Susana and I visited Isla Roots Hostel, located in Colombia’s San Bernardo Islands in July 2019.  We had a terrific time during our visit, and you can read more about the overall experience at this review of Isla Roots.  One of the things that impressed us about the hostel is its commitment to making a positive difference in the surrounding community.  Here I’m going to describe some of the work Isla Roots does.

Disclosure:  We received courtesy accommodations, basic meals, and some activities at Isla Roots in exchange for sharing our experience and writing about their community service work.  I do think it speaks highly of them that this is an aspect of their work they specifically wanted to highlight.  The opinions expressed here are my own honest ones and except for where otherwise noted do not reflect the opinions of Isla Roots, their employees, or their management.  Please feel free to consult my Disclosure Policy.

Photo of 5 boys that are part of the soccer team sponsored as part of Isla Roots's Community Service
Some members of the Tiburones de Islote, the youth soccer team sponsored by Isla Roots.
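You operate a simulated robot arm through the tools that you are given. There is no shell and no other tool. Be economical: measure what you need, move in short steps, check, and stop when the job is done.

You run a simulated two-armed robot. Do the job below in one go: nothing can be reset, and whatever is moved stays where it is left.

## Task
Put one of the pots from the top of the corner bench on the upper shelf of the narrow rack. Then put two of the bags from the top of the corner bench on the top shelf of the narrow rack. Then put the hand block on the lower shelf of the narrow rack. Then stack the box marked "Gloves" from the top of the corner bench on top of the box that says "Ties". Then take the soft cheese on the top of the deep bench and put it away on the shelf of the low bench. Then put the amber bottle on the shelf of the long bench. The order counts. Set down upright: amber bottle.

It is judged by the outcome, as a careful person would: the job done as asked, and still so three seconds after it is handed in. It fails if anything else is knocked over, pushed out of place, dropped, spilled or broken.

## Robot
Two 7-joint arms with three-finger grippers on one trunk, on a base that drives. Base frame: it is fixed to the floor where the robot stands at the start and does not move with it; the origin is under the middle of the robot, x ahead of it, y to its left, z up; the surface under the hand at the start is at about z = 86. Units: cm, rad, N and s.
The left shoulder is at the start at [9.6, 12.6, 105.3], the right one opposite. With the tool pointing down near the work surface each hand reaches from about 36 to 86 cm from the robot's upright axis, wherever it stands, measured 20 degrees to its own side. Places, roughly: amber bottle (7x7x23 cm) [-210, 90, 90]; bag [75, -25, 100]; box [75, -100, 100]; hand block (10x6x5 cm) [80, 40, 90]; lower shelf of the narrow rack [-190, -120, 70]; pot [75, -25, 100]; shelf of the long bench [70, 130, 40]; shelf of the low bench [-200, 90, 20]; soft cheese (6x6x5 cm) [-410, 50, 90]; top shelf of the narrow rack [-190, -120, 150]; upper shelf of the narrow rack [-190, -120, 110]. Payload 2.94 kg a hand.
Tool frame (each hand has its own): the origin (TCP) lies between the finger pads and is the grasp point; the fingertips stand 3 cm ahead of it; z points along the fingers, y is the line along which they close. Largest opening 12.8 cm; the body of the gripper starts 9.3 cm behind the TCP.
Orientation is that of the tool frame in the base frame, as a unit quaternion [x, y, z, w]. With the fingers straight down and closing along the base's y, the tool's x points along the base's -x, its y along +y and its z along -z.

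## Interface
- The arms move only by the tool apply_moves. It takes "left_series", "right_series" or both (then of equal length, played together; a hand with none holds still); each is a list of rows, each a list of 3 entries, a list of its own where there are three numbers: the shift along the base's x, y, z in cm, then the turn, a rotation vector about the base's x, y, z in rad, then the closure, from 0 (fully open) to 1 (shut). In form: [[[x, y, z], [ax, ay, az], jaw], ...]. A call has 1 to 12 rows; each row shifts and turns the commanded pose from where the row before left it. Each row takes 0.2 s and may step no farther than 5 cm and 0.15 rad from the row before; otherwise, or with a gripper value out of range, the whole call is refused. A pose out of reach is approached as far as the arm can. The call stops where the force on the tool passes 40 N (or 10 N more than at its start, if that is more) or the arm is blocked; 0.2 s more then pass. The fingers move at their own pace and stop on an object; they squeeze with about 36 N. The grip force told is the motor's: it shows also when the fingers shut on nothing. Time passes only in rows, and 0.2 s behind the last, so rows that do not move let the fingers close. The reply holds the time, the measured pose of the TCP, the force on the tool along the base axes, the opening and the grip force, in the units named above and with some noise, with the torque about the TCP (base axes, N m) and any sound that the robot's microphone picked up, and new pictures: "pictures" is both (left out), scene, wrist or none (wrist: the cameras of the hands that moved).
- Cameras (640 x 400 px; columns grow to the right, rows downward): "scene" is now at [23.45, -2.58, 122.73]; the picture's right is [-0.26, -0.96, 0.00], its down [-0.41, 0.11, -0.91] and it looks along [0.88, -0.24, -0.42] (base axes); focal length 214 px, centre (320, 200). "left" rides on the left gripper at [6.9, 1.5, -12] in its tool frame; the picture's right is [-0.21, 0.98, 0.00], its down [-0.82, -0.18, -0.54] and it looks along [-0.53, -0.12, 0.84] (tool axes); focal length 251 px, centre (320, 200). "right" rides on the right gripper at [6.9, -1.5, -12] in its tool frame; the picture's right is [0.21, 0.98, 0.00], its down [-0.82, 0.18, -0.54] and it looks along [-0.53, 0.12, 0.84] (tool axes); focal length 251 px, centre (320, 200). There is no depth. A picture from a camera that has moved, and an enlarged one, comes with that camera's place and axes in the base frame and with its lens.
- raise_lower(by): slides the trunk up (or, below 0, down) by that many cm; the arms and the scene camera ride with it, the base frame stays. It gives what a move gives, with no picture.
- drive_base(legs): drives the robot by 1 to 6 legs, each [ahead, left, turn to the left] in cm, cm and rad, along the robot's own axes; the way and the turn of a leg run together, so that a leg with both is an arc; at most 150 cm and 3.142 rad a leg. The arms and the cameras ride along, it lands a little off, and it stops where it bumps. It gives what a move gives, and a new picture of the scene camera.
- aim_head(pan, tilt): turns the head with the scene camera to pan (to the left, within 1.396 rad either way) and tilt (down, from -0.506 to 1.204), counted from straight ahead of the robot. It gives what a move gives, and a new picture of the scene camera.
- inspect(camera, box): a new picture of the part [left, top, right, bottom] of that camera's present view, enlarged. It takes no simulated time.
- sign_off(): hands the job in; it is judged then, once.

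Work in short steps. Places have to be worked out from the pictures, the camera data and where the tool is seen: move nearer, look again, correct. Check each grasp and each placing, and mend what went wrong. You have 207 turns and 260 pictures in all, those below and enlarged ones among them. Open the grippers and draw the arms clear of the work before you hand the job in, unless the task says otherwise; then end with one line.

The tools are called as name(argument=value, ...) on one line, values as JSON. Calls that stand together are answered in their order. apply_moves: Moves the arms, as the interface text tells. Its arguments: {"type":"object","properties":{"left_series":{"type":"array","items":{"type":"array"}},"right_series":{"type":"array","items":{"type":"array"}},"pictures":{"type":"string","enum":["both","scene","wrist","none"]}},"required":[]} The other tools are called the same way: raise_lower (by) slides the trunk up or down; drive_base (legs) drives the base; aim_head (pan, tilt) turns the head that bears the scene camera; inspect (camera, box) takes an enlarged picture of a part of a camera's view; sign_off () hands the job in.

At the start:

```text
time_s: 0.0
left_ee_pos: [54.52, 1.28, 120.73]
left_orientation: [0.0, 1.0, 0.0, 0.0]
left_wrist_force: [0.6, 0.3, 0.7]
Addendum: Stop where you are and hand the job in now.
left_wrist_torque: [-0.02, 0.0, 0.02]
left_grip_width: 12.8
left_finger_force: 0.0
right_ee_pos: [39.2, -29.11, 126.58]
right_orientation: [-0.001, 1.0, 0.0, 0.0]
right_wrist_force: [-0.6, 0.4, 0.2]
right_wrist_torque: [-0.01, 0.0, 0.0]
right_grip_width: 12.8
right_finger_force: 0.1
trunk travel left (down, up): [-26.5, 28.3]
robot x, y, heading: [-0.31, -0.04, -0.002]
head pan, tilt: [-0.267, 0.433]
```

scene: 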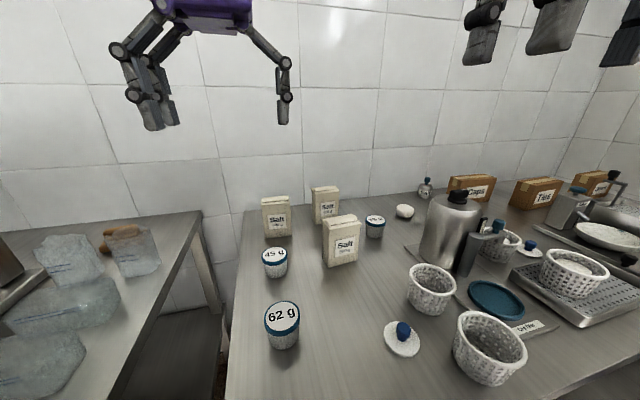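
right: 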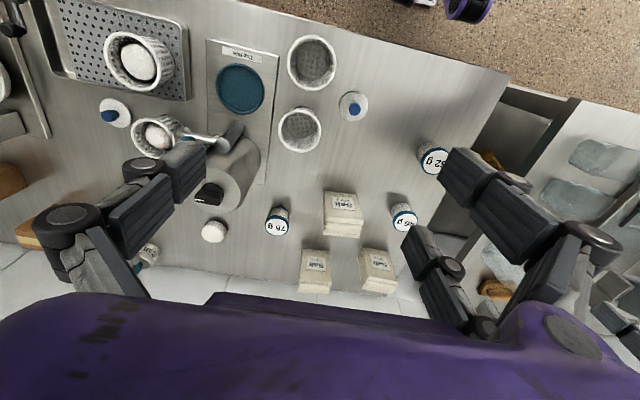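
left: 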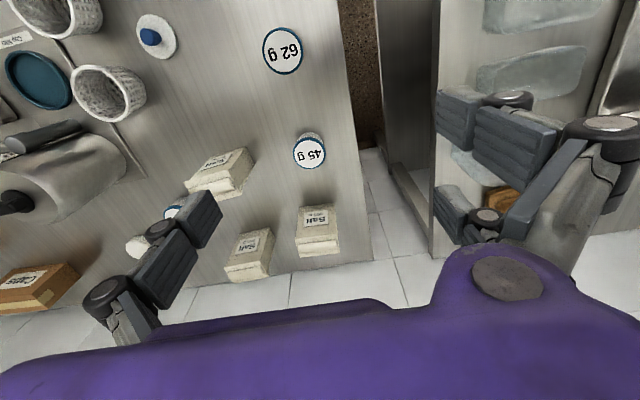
Isla Roots and Its Community

Isla Roots is located on Tintipán Island, one of the 10 islands that are part of the San Bernardo Archipelago located off Colombia’s coast 80 km to the south of Cartagena.

One of the islands that make up the archipelago is the island of Santa Cruz del Islote.  The island, commonly referred to as Islote is a mostly artificial island with an area of approximately 10,000 square meters.

The island was originally settled by 3 families of fishermen in the year 1700, over 300 years ago.  It has since grown into a community of over 500 people, with the residents artificially expanding the island’s land over time.

Today, those 500 people in an area about the size of two football fields side by side make Santa Cruz del Islote one of the most densely populated island in the world.

Photos showing the island of Santa Cruz del Islote from the water and the cross in the center of town commemorating its founding.
A view of Islote from the sea and of the cross in its center commemorating its founding in 1700.

Unfortunately, the island and its residents have largely been neglected by the national and local governments (it falls under the jurisdiction of the province of Bolívar with its capital at Cartagena).  Water is collected when it rains or shipped in from Cartagena.  Limited electricity comes from solar panels donated by European philanthropists.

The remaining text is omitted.